#### Data shown

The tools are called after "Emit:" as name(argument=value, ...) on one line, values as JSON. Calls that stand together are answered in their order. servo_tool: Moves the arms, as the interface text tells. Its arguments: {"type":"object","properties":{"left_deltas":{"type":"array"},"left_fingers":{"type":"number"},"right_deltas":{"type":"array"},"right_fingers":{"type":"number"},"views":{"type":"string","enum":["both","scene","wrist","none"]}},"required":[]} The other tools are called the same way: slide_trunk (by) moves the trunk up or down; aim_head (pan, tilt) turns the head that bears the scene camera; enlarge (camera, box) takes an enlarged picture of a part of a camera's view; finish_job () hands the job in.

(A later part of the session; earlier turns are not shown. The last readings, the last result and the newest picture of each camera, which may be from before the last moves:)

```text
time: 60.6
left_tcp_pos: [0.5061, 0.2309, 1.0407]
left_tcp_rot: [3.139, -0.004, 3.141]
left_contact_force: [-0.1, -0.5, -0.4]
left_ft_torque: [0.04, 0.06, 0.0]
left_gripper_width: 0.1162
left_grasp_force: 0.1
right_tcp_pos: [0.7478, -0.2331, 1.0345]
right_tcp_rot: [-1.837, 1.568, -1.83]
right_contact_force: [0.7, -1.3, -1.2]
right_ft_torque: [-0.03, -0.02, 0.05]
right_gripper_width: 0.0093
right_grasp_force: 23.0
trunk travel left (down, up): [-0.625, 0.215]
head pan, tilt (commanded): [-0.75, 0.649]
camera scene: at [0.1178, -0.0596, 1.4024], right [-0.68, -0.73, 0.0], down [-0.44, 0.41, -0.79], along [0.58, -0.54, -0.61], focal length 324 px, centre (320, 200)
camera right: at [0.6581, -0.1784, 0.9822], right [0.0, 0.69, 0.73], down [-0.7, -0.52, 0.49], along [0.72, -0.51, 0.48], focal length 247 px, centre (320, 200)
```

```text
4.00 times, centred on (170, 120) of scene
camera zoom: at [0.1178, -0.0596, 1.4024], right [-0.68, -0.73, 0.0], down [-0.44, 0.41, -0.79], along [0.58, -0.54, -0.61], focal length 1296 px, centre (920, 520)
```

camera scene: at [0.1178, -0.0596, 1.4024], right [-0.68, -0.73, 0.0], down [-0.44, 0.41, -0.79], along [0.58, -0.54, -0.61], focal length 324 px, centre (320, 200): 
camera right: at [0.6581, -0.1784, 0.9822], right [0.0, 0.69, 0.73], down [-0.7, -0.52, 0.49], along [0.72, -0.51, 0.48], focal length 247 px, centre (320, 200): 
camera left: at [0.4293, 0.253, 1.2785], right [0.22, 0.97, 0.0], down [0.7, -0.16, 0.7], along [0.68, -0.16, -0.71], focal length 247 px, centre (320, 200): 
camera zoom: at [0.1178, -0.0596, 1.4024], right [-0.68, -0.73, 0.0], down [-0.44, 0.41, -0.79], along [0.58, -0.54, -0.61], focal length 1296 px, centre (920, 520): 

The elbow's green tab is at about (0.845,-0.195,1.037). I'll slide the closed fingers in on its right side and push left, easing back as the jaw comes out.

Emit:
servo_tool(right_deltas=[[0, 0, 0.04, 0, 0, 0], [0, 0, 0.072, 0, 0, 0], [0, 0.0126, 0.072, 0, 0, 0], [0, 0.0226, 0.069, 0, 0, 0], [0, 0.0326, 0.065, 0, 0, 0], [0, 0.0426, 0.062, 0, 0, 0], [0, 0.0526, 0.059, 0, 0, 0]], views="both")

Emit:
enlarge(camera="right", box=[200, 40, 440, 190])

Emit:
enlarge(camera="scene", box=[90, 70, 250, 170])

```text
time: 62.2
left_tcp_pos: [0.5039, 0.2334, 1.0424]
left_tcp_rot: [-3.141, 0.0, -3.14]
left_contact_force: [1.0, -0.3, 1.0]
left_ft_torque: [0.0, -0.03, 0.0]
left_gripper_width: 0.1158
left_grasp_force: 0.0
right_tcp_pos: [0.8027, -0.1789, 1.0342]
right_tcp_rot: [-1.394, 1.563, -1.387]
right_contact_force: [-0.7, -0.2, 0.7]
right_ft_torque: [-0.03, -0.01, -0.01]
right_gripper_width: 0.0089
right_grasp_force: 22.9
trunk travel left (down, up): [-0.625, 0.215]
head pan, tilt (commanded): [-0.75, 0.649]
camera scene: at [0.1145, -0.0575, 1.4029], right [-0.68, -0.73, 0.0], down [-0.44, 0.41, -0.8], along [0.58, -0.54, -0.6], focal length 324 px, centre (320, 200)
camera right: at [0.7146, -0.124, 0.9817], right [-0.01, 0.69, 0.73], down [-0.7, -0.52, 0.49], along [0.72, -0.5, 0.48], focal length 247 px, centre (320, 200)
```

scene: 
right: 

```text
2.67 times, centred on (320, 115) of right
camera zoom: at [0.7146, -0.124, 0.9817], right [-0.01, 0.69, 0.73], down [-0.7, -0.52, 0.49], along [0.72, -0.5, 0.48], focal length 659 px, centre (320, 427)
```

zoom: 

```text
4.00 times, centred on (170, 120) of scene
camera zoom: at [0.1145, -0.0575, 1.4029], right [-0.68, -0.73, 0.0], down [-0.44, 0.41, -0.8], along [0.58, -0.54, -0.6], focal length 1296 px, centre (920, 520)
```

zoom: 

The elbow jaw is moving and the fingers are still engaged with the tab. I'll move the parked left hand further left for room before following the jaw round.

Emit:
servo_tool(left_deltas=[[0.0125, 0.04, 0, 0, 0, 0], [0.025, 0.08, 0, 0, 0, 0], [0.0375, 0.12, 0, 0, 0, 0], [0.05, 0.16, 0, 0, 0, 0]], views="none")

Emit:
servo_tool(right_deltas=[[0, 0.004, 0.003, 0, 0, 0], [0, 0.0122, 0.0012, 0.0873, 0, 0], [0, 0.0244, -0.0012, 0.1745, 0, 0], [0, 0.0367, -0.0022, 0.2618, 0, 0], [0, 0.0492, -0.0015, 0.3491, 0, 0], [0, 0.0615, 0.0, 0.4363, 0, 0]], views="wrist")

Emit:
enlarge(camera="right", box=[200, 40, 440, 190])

########

Goal: Exactly reproduce every line of the data above.

Exercise result:
The tools are called after "Emit:" as name(argument=value, ...) on one line, values as JSON. Calls that stand together are answered in their order. servo_tool: Moves the arms, as the interface text tells. Its arguments: {"type":"object","properties":{"left_deltas":{"type":"array"},"left_fingers":{"type":"number"},"right_deltas":{"type":"array"},"right_fingers":{"type":"number"},"views":{"type":"string","enum":["both","scene","wrist","none"]}},"required":[]} The other tools are called the same way: slide_trunk (by) moves the trunk up or down; aim_head (pan, tilt) turns the head that bears the scene camera; enlarge (camera, box) takes an enlarged picture of a part of a camera's view; finish_job () hands the job in.

(A later part of the session; earlier turns are not shown. The last readings, the last result and the newest picture of each camera, which may be from before the last moves:)

```text
time: 60.6
left_tcp_pos: [0.5061, 0.2309, 1.0407]
left_tcp_rot: [3.139, -0.004, 3.141]
left_contact_force: [-0.1, -0.5, -0.4]
left_ft_torque: [0.04, 0.06, 0.0]
left_gripper_width: 0.1162
left_grasp_force: 0.1
right_tcp_pos: [0.7478, -0.2331, 1.0345]
right_tcp_rot: [-1.837, 1.568, -1.83]
right_contact_force: [0.7, -1.3, -1.2]
right_ft_torque: [-0.03, -0.02, 0.05]
right_gripper_width: 0.0093
right_grasp_force: 23.0
trunk travel left (down, up): [-0.625, 0.215]
head pan, tilt (commanded): [-0.75, 0.649]
camera scene: at [0.1178, -0.0596, 1.4024], right [-0.68, -0.73, 0.0], down [-0.44, 0.41, -0.79], along [0.58, -0.54, -0.61], focal length 324 px, centre (320, 200)
camera right: at [0.6581, -0.1784, 0.9822], right [0.0, 0.69, 0.73], down [-0.7, -0.52, 0.49], along [0.72, -0.51, 0.48], focal length 247 px, centre (320, 200)
```

```text
4.00 times, centred on (170, 120) of scene
camera zoom: at [0.1178, -0.0596, 1.4024], right [-0.68, -0.73, 0.0], down [-0.44, 0.41, -0.79], along [0.58, -0.54, -0.61], focal length 1296 px, centre (920, 520)
```

camera scene: at [0.1178, -0.0596, 1.4024], right [-0.68, -0.73, 0.0], down [-0.44, 0.41, -0.79], along [0.58, -0.54, -0.61], focal length 324 px, centre (320, 200): 
camera right: at [0.6581, -0.1784, 0.9822], right [0.0, 0.69, 0.73], down [-0.7, -0.52, 0.49], along [0.72, -0.51, 0.48], focal length 247 px, centre (320, 200): 
camera left: at [0.4293, 0.253, 1.2785], right [0.22, 0.97, 0.0], down [0.7, -0.16, 0.7], along [0.68, -0.16, -0.71], focal length 247 px, centre (320, 200): 
camera zoom: at [0.1178, -0.0596, 1.4024], right [-0.68, -0.73, 0.0], down [-0.44, 0.41, -0.79], along [0.58, -0.54, -0.61], focal length 1296 px, centre (920, 520): 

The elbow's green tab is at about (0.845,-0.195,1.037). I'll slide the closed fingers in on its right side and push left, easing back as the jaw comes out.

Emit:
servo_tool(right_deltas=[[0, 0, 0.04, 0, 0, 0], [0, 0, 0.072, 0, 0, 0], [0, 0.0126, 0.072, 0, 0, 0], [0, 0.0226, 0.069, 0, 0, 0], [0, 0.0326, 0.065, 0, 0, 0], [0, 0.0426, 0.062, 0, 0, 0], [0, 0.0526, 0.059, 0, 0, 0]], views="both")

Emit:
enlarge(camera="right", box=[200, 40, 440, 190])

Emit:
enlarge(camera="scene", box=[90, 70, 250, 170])

```text
time: 62.2
left_tcp_pos: [0.5039, 0.2334, 1.0424]
left_tcp_rot: [-3.141, 0.0, -3.14]
left_contact_force: [1.0, -0.3, 1.0]
left_ft_torque: [0.0, -0.03, 0.0]
left_gripper_width: 0.1158
left_grasp_force: 0.0
right_tcp_pos: [0.8027, -0.1789, 1.0342]
right_tcp_rot: [-1.394, 1.563, -1.387]
right_contact_force: [-0.7, -0.2, 0.7]
right_ft_torque: [-0.03, -0.01, -0.01]
right_gripper_width: 0.0089
right_grasp_force: 22.9
trunk travel left (down, up): [-0.625, 0.215]
head pan, tilt (commanded): [-0.75, 0.649]
camera scene: at [0.1145, -0.0575, 1.4029], right [-0.68, -0.73, 0.0], down [-0.44, 0.41, -0.8], along [0.58, -0.54, -0.6], focal length 324 px, centre (320, 200)
camera right: at [0.7146, -0.124, 0.9817], right [-0.01, 0.69, 0.73], down [-0.7, -0.52, 0.49], along [0.72, -0.5, 0.48], focal length 247 px, centre (320, 200)
```

scene: 
right: 

```text
2.67 times, centred on (320, 115) of right
camera zoom: at [0.7146, -0.124, 0.9817], right [-0.01, 0.69, 0.73], down [-0.7, -0.52, 0.49], along [0.72, -0.5, 0.48], focal length 659 px, centre (320, 427)
```

zoom: 

```text
4.00 times, centred on (170, 120) of scene
camera zoom: at [0.1145, -0.0575, 1.4029], right [-0.68, -0.73, 0.0], down [-0.44, 0.41, -0.8], along [0.58, -0.54, -0.6], focal length 1296 px, centre (920, 520)
```

zoom: 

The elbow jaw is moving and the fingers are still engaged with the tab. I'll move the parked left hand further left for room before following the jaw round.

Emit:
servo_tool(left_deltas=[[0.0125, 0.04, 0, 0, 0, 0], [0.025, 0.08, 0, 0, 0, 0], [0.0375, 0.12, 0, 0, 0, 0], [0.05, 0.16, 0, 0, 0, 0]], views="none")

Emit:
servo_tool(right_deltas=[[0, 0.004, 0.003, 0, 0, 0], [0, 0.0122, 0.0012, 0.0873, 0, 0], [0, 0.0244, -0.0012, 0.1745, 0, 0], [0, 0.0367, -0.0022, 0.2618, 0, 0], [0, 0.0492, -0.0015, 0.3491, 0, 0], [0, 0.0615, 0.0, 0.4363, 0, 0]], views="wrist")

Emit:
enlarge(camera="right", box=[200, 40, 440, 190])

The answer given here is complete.